# START OF Data block

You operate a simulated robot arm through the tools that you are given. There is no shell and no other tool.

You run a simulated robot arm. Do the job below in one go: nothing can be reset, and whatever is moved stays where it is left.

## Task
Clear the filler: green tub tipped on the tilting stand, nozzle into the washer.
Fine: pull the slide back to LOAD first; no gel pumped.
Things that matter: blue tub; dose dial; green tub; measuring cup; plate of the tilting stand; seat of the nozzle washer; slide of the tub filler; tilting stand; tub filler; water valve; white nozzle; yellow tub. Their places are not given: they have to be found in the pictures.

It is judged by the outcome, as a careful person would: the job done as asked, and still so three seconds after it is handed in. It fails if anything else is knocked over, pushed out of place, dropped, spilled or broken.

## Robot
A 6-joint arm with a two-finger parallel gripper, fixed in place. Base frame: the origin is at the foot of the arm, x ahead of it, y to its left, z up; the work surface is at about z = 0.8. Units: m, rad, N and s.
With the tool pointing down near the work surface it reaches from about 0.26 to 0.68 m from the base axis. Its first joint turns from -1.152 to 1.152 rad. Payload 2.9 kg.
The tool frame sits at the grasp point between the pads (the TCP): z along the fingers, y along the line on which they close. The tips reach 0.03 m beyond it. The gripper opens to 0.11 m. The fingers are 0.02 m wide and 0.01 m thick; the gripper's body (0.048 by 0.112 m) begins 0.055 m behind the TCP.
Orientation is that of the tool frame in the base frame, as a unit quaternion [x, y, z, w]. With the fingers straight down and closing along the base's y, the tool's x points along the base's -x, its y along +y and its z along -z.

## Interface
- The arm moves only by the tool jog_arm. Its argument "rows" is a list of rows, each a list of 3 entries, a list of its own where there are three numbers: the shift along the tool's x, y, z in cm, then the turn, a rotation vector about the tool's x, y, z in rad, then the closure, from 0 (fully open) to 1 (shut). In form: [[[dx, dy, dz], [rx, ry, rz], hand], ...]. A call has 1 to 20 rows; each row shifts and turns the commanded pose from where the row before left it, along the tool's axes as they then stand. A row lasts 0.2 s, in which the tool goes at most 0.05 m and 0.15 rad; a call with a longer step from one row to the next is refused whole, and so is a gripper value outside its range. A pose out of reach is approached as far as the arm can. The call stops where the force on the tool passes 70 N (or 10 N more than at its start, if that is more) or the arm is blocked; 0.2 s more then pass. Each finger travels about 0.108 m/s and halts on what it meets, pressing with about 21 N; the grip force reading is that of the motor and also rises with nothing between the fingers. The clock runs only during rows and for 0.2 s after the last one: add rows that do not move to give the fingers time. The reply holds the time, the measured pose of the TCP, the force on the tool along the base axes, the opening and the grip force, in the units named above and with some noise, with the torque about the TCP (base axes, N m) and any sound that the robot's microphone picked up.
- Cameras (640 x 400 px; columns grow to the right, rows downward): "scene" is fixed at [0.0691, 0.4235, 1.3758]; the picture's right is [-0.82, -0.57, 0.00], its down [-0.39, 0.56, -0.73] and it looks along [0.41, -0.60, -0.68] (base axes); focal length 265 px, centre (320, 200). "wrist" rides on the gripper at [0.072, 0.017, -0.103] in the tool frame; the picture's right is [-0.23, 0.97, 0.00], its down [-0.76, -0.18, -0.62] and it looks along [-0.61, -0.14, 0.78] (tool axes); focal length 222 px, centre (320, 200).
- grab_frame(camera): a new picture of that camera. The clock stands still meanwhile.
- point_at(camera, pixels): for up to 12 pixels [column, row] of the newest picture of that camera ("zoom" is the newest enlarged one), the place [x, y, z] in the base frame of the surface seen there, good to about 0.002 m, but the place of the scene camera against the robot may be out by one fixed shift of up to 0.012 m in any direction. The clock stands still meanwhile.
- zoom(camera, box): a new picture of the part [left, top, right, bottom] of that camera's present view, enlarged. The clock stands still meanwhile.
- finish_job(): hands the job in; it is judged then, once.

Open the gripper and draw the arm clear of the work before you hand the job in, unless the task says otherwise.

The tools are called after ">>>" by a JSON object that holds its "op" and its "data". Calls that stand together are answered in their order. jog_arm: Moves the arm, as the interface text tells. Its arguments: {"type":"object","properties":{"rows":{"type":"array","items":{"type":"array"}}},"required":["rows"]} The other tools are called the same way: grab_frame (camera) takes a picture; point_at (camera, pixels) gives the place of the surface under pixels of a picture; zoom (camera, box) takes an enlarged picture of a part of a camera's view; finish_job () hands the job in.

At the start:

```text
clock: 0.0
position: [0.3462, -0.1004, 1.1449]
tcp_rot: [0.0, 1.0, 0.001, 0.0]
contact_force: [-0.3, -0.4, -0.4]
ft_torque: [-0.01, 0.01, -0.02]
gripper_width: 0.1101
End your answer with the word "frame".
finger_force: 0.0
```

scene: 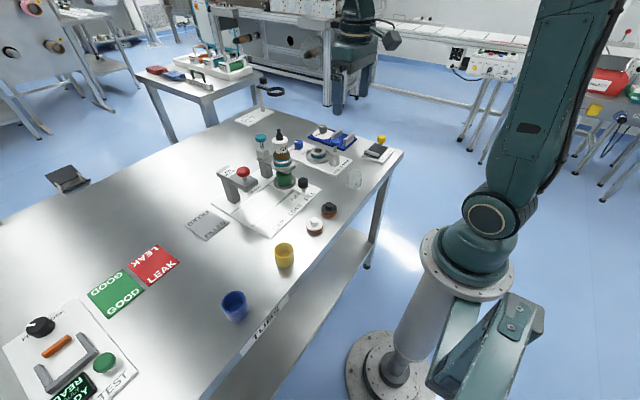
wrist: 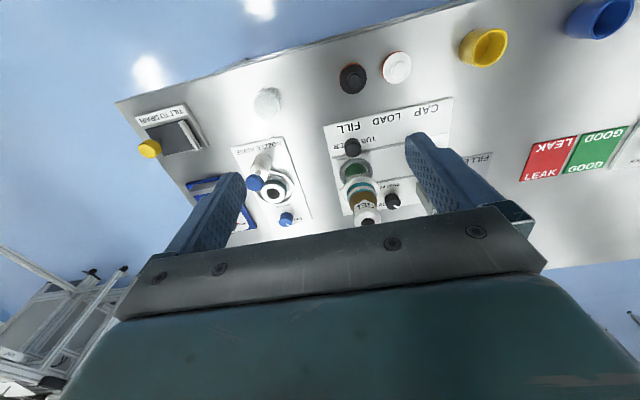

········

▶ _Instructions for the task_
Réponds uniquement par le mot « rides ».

# END OF Data block

▶ _Instructions for the task_
Every line that holds the string "washer" should be returned.

▶ _Complete answer_
Clear the filler: green tub tipped on the tilting stand, nozzle into the washer.
Things that matter: blue tub; dose dial; green tub; measuring cup; plate of the tilting stand; seat of the nozzle washer; slide of the tub filler; tilting stand; tub filler; water valve; white nozzle; yellow tub. Their places are not given: they have to be found in the pictures.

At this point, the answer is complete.